Gran parte degli spettatori italiani sono ragazze che praticano questo sport. E allora si chiede un commento tecnico: come giocano? «Meglio di noi» dice ridendo un gruppo di Bergamo che spiega: «per chi non lo ha mai visto è un gioco meno fisicorispetto agli uomini, ma ci si arriva con la corsa, la tecnica e gli schemi». Queste giocatrici erano andate anche a vedere la nazionale a Verona l’anno scorso. «Era gratis e c’era la metà della gente». Non se ne aspettavano tanta nemmeno a Reggio Emilia, ma c’è chi è venuto da lontano come le ragazze della Nocerina e quelle di Arezzo la descrivono come l’unica occasione di vedere «chi fa il nostro sport ad altissimo livello». Le più emozionate sono le bimbe di San Marino. Hanno fra 7 e i 12 anni, giocano a calcio e hanno accompagnato in campo le finaliste.

Ci sono i tedeschi e i francesi ovviamente a seguire le squadre. Qualche pullman organizzato, ma anche tanti che hanno deciso di prendersi qualche giorno e fare un week end lungo. È il caso di Jerome, francese che vive nel sud della Germania. Ha preso la macchina e poi andrà anche a Firenze. «Sono sempre stato appassionato della squadra maschile, da qualche anno seguo anche le donne. Sono più avvicinabili, mi sembra uno sport più pulito, meno facile all’imbroglio». In Italia solo la Fiorentina, fra i grandi club ha una squadra femminile. All’estero questa è stata la strada per far avvicinare i tifosi al calcio donne e per permettere loro di allenarsi come lavoro non dopo il lavoro. Detto con le parole di Patrizia Panico, icona del calcio femminile azzurro: «Se la Juventus decidesse di avere una squadra di donne, l’impatto per il movimento sarebbe grandioso». I numeri sono lontani: in Italia le tesserate sono 22.564, in Germania 250mila, in Francia 170mila.

Chi, per la cronaca, volesse sapere chi ha vinto dovrebbe adattare una battuta dell’inglese Gary Lineker. «Il calcio è un gioco semplice: 22 uomini rincorrono un pallone per 90 minuti, e alla fine la Germania vince». Per le ragazze funziona invece così: il calcio è un gioco semplice in cui 22 donne rincorrono un pallone per 90 minuti (1 a 1), più supplementari e rigori (5 a 4) e alla fine vincono le francesi. Non francesi qualunque. Il Lione ha vinto dieci campionati di fila e tre Champions League. La migliore in campo? Casacca lionese e nazionalità giapponese per Saki Kumagai, classe 1990, già campione del mondo con la nazionale del sol levante nel 2011.

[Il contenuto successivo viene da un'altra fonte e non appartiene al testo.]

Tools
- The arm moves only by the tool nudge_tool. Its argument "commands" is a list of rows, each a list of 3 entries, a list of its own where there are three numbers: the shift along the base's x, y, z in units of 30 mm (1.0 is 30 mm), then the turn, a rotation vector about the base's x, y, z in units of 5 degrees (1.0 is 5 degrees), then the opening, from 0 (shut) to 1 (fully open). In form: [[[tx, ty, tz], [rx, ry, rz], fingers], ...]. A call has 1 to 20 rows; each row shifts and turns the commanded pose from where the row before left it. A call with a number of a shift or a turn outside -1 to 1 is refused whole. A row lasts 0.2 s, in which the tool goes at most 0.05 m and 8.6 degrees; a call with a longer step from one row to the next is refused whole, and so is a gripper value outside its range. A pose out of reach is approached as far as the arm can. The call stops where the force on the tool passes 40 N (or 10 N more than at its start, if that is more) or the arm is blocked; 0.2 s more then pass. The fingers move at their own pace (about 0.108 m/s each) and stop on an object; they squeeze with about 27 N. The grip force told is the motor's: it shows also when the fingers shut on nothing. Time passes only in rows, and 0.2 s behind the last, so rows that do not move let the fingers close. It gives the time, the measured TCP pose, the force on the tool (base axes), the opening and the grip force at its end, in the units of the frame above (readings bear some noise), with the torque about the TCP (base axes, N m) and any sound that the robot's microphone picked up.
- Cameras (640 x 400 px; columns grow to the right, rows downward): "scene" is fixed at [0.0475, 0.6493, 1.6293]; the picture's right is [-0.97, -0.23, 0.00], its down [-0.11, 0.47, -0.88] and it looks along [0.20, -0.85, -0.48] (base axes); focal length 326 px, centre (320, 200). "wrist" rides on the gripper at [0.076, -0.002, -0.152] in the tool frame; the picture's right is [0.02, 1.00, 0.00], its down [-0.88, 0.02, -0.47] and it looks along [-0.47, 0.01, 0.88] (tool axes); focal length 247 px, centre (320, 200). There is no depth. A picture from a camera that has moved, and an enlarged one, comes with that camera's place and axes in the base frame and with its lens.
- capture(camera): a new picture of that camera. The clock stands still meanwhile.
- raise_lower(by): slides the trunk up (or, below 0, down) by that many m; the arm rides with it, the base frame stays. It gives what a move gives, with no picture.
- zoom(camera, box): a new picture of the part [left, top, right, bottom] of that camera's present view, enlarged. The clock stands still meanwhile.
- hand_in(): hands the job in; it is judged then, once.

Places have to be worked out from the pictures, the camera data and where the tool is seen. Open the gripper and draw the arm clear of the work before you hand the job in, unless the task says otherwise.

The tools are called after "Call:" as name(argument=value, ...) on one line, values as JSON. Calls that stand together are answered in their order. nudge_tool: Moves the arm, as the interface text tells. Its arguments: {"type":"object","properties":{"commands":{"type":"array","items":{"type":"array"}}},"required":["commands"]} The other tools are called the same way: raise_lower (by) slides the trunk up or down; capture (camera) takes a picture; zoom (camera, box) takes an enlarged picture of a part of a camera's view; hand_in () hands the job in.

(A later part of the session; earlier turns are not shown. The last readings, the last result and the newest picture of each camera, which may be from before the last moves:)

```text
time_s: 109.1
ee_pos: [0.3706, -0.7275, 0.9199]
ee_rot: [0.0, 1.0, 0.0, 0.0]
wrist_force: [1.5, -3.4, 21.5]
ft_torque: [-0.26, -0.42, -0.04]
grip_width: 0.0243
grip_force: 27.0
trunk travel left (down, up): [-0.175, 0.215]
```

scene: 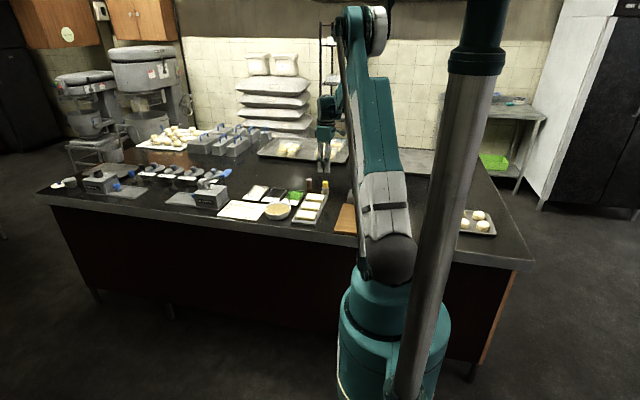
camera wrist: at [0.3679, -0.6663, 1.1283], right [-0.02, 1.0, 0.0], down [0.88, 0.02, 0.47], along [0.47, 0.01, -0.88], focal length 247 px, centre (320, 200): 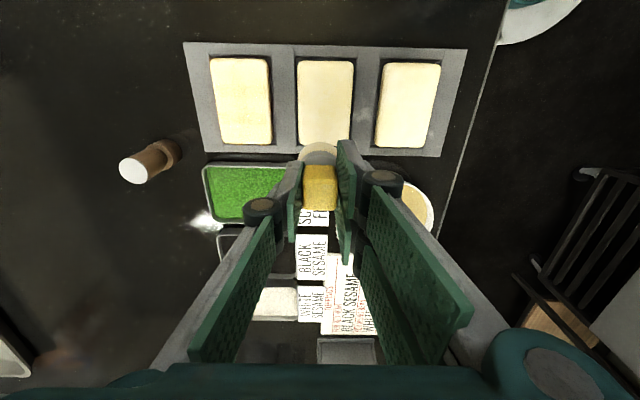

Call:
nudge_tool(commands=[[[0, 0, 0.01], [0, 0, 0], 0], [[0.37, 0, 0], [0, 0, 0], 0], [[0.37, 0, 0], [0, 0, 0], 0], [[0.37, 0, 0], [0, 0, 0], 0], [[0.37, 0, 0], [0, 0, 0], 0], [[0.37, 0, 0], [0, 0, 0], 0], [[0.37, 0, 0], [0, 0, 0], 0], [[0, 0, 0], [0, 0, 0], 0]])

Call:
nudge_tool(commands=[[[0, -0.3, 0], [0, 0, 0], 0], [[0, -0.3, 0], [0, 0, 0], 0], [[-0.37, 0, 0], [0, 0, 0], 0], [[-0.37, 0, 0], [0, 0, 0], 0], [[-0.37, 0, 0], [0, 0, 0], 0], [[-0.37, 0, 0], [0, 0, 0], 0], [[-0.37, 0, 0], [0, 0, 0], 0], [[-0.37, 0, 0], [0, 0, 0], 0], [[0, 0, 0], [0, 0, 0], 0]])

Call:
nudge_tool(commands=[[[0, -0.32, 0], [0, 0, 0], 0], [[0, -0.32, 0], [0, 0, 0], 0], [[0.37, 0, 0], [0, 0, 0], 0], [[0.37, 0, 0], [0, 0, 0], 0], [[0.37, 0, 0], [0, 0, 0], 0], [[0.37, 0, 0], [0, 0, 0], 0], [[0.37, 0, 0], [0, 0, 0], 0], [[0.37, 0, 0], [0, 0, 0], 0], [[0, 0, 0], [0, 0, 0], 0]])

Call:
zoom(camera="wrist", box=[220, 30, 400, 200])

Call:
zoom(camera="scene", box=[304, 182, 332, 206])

Gli unici scontenti sono i venditori ambulanti di panini. Si trovano lontano dallo stadio, tornando alla macchina, lasciata non proprio a due passi perché i parcheggi, non grandi come quelli dell’Allianz Arena di Monaco, erano pieni. Le regole Uefa non hanno permesso ai loro mezzi loro di mettersi al solito posto vicino al campo. Hanno le facce lunghe anche alcuni tifosi tedeschi, ma non poi più di tanto quando mangiano la piadina consolatoria, superati dalle biciclette dei reggiani. La maggior parte allo stadio ci sono andati così.